Figure 1 analyses the effects of a 100 basis points increase in interest rates. Note that after about 8 quarters, interest rates have declined but remain about 35 basis points above their initial level. After 12 quarters, they have fallen further to a level some 10 basis points above the starting point. Overall, the increase in interest rates will dissipate in about three years.

Turning to real property prices, we note that these start to fall in response to the tightening of monetary policy. After 16 quarters, they reach a bottom of about 2.6% below the initial level and then start to return gradually to their starting level. Overall, property prices react quite slowly to monetary policy actions.

Next we consider the responses of real GDP.3 The figure shows that it also reaches a trough after 16 quarters, when it is some 0.8% below its initial level.4 Thus, the responses of real GDP are almost exactly 1/3 of those of real property prices.5 This is an important finding. To see why, suppose that monetary policy makers come to believe that a real property price bubble of 15% has developed, and decide to tighten monetary policy in order to bring down asset prices. In doing so, the average central bank in the 17 countries we study should also expect to depress the level of real GDP by 5%, a truly massive amount.

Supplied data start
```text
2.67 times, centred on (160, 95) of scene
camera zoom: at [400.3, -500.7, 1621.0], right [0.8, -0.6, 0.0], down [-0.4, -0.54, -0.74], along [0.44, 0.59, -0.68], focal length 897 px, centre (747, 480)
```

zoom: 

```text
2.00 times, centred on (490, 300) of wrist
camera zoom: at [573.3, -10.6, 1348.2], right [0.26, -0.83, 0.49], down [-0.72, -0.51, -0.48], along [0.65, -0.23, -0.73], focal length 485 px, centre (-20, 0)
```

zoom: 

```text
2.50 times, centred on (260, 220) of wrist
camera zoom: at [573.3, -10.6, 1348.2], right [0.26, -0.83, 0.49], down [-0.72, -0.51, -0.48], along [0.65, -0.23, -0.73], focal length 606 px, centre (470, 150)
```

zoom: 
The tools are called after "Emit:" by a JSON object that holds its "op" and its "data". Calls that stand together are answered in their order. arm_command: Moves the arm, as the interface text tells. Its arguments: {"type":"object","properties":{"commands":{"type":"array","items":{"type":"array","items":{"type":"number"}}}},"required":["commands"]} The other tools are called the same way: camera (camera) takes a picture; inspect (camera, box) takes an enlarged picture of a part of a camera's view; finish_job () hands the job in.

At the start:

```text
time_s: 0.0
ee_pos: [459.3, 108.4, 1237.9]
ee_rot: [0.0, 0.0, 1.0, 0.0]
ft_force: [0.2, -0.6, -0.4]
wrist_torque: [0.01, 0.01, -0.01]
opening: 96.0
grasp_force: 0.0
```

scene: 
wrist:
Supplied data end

Whatever merits such a stabilisation policy has in theory, our research suggests that in practice, monetary policy is too blunt an instrument to be used to target asset prices – the effects on real property prices are too small, given the responses of real GDP, and they are too slow, given the responses of real equity prices. In particular, there is a risk that setting monetary policy in response to asset price movements will lead to large output losses that exceed by a wide margin those that would arise from a possible bubble burst.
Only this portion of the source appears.